After much deliberation and sitting around waiting for the airspace to clear between Heathrow and Moscow Domodedovo airport, we decided, for reasons unknown, to DRIVE! The plan was for Jenny's Dad (hero) to drop us in Riga (Latvia) where we would catch an overnight sleeper to Moscow, which would arrive with three hours to spare before the departure of our Trans-Siberian train, from the other side of Moscow, to Irkutsk. So we embarked on our fleeting Euro-adventure on Tuesday evening - knowing we needed to be in Riga by at least 4pm Latvian time on Thursday. First stop Folkestone! A fairly unremarkable stop; apart from a riveting discussion about why French people look French (conclusion: noses and facial hair) and missing our shuttle! Brilliant - minus two hours.
Luckily most of us managed to catch some kip and slept until we reached Holland. So, one day of our adventure down and we'd already been through three countries (France, Belgium and The Netherlands)! Again, not a lot to report from Germany aside from some Welcome Break schnitzel and unexpected general cleanliness - well done Germany. Poland, however, came as a bit of a culture shock. We passed an abundance of trees, trucks and er... prostitutes. We've also come to realise how ridiculously huge Poland is - it took us the best part of a day to reach the border, and when we did, we were covered in snow having driven through a blizzard... in APRIL!
Then to Lithuania, which was particularly unimpressive! Having always (well sort of) wanted to go to Lithuania, I was most disappointed! We drove through some really run-down areas and some areas where there was just nothing. But thankfully (for our little Chevrolet) the roads were pretty good. Finally, at around 11am Latvian time, we arrived in Riga, safe in the knowledge that as long as we managed to navigate through the one way system and find a parking space, we would make our train to Moscow. Riga was equally as run-down as Lithuania with burnt out, desolate buildings more frequent than functioning ones - I think still a hangover from the Soviet era.
On a more positive note, however, we were able to buy our train tickets and change some money - although very few Latvians speak English (and even fewer were willing to practice on us). Note for future reference: the Lat currency IS twice as strong as USD - which I found out the hard way by refusing to believe this and arguing in English with the stern looking Latvian exchange lady; suffice to say, we had to find another bank.
We eventually found our platform and, thankfully, a coffee shop right next to our carriage, so when we boarded the train I hadn't time to topple over backwards from the unnecessary weight of my backpack - Kate did though!! Unfortunately, on entering the carriage, realisation dawned as we laid eyes on, what essentially was - a glorified bench, with not nearly enough space for the three of us to sit comfortably on, let alone to spend a night. However, after unraveling an extra bunk from somewhere above us and persuading a friendly American to lend us his, we were all able to fathom a relatively sound nights sleep (which, after 38 hours in the car, was very welcome and fairly necessary).

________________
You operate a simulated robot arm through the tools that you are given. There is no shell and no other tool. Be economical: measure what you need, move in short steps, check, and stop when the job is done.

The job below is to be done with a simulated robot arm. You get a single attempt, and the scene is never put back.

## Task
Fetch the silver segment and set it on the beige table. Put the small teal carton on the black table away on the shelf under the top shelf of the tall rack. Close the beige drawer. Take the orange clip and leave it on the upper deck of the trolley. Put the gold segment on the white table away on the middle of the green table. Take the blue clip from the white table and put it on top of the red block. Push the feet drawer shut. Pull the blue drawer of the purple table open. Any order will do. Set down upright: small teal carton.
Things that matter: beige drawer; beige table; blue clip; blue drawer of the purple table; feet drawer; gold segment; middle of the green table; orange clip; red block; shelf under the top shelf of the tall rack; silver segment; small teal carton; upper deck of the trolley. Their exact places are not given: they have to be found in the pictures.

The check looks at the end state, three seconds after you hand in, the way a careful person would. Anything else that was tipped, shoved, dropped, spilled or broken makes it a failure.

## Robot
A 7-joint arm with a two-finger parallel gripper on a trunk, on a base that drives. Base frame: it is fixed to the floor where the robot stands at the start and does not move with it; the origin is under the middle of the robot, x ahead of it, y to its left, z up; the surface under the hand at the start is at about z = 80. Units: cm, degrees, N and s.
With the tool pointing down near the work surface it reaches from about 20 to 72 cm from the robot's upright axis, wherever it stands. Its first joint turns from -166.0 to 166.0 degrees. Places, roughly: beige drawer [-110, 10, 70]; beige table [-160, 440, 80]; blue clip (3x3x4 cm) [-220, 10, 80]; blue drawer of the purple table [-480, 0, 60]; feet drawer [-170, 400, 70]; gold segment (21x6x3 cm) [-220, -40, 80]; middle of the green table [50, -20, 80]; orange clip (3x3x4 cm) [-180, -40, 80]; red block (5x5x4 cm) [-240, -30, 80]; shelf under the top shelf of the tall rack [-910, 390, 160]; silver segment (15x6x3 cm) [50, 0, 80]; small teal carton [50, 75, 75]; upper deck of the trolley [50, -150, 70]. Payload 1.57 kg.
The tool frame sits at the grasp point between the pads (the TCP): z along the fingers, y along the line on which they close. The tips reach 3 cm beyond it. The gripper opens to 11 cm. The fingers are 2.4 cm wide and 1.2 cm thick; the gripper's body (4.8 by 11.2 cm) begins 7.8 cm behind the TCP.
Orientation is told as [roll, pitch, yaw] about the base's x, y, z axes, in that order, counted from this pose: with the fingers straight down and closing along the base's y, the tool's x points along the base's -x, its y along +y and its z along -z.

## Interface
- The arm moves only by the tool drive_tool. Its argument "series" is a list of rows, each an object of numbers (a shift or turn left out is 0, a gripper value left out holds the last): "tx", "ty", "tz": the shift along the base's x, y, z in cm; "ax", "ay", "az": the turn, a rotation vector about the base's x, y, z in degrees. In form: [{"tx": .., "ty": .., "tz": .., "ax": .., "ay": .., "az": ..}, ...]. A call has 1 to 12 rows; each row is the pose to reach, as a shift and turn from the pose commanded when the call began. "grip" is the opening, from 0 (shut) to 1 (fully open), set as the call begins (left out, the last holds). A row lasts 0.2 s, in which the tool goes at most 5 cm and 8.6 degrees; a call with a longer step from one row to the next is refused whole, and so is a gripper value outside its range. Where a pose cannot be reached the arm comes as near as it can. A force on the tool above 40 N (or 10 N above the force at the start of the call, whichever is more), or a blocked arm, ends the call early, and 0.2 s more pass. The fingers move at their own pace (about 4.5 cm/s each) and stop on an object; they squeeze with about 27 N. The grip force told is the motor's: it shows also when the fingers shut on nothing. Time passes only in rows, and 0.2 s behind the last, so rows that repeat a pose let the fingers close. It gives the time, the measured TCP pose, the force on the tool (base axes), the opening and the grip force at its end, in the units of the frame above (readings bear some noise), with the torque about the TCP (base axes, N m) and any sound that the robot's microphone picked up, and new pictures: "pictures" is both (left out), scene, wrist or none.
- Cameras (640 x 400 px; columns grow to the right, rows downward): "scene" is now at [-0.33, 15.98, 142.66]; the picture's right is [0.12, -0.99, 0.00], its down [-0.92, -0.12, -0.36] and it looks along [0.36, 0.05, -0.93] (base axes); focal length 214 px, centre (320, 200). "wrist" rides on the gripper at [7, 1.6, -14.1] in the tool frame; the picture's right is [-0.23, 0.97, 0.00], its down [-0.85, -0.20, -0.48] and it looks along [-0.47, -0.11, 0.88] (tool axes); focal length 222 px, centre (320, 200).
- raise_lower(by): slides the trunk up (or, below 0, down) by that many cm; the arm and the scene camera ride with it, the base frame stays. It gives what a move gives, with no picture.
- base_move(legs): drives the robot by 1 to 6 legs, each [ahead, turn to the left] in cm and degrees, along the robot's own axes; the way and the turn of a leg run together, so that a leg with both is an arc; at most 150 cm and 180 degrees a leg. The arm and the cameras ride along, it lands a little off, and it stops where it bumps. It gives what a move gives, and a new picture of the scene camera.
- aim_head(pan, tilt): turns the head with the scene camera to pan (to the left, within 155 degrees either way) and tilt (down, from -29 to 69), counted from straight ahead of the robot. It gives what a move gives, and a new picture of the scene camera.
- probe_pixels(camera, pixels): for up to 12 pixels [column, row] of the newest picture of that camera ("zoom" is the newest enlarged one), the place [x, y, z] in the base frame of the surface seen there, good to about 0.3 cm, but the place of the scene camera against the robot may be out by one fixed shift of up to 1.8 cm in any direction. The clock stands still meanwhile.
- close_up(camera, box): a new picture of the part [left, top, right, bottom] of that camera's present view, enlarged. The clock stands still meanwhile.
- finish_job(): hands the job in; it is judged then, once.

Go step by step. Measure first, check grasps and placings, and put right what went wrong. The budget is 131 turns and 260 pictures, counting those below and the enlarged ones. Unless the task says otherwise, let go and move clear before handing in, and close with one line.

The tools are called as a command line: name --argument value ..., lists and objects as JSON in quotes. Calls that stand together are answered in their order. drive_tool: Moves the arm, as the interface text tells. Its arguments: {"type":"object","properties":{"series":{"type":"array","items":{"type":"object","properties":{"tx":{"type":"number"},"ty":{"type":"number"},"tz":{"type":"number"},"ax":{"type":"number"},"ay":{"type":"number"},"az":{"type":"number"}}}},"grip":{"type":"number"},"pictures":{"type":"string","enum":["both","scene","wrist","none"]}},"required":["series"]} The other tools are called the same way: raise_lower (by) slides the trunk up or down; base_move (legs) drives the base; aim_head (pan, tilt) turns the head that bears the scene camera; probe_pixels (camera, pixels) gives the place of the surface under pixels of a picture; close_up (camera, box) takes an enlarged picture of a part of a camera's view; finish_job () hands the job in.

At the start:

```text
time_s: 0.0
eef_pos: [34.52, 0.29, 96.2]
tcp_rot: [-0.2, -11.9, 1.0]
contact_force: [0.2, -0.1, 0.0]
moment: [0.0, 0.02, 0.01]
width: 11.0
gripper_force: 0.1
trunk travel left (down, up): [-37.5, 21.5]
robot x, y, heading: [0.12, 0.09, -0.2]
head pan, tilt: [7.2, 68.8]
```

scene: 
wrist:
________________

On arrival in Moscow, it all became fairly daunting as everything is in Russian - go figure?! Thankfully our amicable, bunk-lending Ohioan named Bill offered to tke us where we needed to go. This involved navigating the Moscow metro at rush hour and we quickly found that it's no place for three small, rucksack-clad English girls and a hoodwinked, long-haired American. Oh dear! But we made it to our Trans-Siberian station with plenty of time for a burger.. Perfect.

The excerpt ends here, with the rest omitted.